Selbst die Reiseziele seiner Bürger bestimmte der Staat. Dort im befreundeten „sozialistischen Ausland“ vor allem in Polen und in Ungarn erlebten viele Touristen aus der DDR, wie die kommunistischen Regime wankten und ihre Legitimation in Frage gestellt wurde. Sie spürten, dass die Breschnew-Doktrin, wonach die „Souveränität einzelner Staaten ihre Grenze an den Interessen der sozialistischen Gemeinschaft“ endet, auf dem Weg zum Müllplatz der Geschichte war. Zwanzig Jahre zuvor war diese Doktrin die Rechtfertigung für den Einmarsch von Truppen des „Warschauer Pakts“ in der aufbegehrenden Tschechoslowakei und die Niederwerfung des Prager Frühlings.

Erst zwanzig Jahre danach durfte sich manifestieren, dass nicht der Kapitalismus den Menschen von seiner Natur entfremdet, wie Marx in seinen Schriften behauptete, sondern der staatlich verordnete Kommunismus. Die Menschen wollten nicht alle gleich sein und von anderen regiert werden, die gleicher waren als sie und sich Privilegien aller Art leisteten. Der alte DDR-Witz, wonach sich das Volk der Arbeiter und Bauern vertreten durch seine Funktionäre in Autos fortbewegt, illustriert dieses Empfinden. Als Michail Gorbatschow daran ging, das alte System zu reformieren, um es zu erhalten, öffnete er die Flasche, aus dem der Geist der Freiheit entwich, wie der Djinni aus Aladins Wunderlampe. 
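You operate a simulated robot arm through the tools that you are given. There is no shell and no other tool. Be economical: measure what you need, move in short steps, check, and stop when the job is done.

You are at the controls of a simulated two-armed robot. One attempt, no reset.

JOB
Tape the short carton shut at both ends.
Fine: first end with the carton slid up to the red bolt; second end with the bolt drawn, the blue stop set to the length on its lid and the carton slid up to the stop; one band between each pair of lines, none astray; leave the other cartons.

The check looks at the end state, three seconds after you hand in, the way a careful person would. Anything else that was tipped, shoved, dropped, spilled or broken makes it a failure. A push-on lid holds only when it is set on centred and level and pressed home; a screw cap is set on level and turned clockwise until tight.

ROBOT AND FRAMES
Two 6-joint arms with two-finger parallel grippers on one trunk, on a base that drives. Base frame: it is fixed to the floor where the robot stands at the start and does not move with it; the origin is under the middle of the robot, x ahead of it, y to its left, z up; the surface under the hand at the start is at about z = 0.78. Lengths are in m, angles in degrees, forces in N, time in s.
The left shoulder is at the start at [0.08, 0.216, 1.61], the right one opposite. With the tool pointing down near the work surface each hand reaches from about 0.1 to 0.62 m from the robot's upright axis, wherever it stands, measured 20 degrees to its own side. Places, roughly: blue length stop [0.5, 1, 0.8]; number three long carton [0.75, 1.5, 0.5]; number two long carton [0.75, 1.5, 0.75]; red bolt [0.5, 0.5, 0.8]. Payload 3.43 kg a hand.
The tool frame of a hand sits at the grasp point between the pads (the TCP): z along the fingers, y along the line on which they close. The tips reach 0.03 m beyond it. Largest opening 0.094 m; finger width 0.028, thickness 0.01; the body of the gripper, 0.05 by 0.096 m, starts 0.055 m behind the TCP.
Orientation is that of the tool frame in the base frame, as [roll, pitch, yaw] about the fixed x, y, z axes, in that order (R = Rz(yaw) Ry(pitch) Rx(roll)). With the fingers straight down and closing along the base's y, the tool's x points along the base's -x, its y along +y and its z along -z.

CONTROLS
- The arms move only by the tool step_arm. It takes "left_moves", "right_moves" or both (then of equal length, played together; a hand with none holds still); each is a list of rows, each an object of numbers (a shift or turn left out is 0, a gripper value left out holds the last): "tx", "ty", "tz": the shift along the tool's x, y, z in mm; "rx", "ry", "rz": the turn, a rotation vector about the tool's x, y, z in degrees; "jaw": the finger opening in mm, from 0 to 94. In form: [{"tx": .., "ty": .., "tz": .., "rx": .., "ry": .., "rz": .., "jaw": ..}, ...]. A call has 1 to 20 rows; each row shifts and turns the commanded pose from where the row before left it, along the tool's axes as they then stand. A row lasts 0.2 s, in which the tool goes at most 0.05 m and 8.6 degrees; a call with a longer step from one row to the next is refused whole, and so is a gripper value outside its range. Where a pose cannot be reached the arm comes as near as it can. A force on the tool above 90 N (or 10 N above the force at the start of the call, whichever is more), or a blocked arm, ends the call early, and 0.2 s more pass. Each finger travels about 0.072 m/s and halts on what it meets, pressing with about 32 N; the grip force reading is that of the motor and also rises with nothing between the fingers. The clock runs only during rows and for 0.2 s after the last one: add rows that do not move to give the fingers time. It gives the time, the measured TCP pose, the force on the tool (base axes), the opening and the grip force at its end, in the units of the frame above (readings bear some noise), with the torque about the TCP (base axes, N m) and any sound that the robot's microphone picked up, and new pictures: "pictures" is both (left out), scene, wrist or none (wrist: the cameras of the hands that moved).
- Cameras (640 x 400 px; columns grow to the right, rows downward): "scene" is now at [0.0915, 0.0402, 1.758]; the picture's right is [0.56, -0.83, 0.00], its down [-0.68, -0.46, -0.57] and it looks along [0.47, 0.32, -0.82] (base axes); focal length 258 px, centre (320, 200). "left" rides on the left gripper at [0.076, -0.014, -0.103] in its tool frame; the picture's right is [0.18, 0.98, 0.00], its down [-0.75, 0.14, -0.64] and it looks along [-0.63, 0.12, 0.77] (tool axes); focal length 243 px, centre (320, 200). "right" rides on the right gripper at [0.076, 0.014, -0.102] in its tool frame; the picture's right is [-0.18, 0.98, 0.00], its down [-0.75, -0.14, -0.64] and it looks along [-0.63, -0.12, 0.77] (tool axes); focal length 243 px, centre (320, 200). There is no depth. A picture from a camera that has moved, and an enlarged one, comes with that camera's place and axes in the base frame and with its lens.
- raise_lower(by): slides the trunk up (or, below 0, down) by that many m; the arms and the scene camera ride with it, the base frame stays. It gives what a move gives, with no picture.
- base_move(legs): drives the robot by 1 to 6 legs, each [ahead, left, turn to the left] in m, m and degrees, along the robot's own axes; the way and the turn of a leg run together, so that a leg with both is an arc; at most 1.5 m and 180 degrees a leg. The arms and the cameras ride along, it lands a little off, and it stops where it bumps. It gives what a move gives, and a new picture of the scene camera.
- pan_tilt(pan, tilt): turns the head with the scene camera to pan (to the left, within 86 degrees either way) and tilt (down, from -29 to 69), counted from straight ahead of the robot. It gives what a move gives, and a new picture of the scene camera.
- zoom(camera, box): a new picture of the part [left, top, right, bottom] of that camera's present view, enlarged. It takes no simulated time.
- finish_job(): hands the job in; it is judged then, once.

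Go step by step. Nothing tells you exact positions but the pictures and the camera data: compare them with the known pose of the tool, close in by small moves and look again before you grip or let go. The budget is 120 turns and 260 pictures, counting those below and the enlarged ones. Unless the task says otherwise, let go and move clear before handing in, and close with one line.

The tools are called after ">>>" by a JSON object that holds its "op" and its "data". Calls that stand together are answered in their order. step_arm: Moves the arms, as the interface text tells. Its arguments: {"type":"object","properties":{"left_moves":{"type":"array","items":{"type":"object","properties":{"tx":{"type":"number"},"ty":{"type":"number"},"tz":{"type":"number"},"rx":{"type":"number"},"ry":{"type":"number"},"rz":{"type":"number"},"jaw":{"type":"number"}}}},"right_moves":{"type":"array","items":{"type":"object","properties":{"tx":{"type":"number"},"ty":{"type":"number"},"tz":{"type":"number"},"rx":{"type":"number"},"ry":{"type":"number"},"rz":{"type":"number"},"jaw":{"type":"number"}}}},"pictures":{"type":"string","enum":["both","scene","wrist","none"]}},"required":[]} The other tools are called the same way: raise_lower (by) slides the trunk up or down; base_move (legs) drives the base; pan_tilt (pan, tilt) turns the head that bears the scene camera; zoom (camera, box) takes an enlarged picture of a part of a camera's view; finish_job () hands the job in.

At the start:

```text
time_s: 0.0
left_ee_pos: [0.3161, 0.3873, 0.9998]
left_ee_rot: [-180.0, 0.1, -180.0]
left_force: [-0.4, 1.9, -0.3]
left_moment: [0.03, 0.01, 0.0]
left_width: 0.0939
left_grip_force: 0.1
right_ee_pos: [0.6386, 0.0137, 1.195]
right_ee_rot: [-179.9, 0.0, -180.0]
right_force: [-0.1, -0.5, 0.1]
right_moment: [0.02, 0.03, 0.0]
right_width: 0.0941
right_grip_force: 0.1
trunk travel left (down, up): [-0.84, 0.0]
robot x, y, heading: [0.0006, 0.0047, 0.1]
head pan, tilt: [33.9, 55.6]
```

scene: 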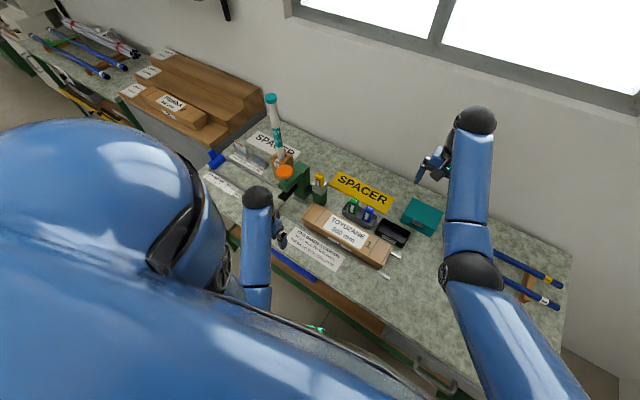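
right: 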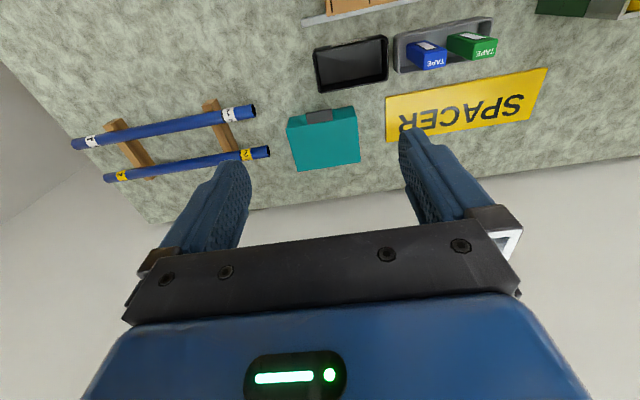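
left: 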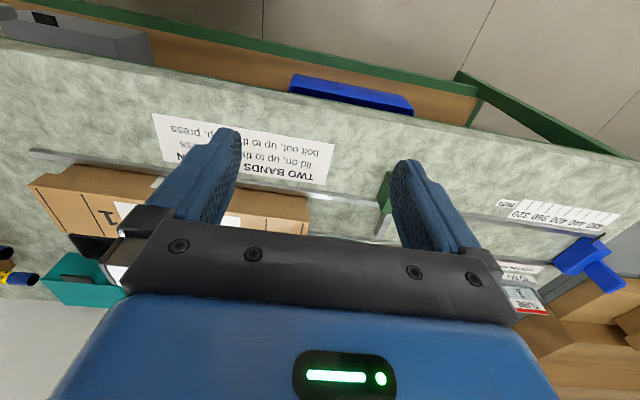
Wir im anderen Teil Deutschlands schauten verwundert und sorgenvoll dabei zu, wie das SED-Regime sich abmühte den Geist wieder in die Flasche zurückzubekommen. Das wäre nur gelungen, wenn der große sozialistische Bruder in Moskau bereit gewesen wäre, es hinzunehmen oder sogar dabei zu helfen, die friedliche Demonstration in Blut zu ertränken. Jede der ständig größer werdenden Montagsdemonstrationen in der DDR ab dem September 1989 wurde auf unserer Seite des Eisernen Vorhangs mit der Sorge begleitet, das Regime in Ost-Berlin könne ernst machen und gegen die Menschen mit Gewalt vorgehen. Denn die Bilder vom Massaker auf dem Tian-Anmen in Peking am 4. Juni 1989, als chinesische Truppen gegen demonstrierende Studenten gewaltsam vorgingen und viele von ihnen tötete, waren noch sehr lebendig. 

Die Urlauber aus der DDR, die Mitte August ein „Paneuropäisches Picknick“ am gerade zerschnittenen Grenzzaun zwischen Ungarn und Österreich nutzten, um sich in den „freien Westen“ abzusetzen, die Tausende, die sich in die Botschaften der Bundesrepublik Deutschland flüchteten und dabei nicht mehr von der Polizei der „sozialistischen Bruderstaaten“ gehindert wurden, und die gewaltigen Montagsdemonstrationen auf den Straßen waren die ersten Risse in der Mauer des „antifaschistischen Schutzwalls“. 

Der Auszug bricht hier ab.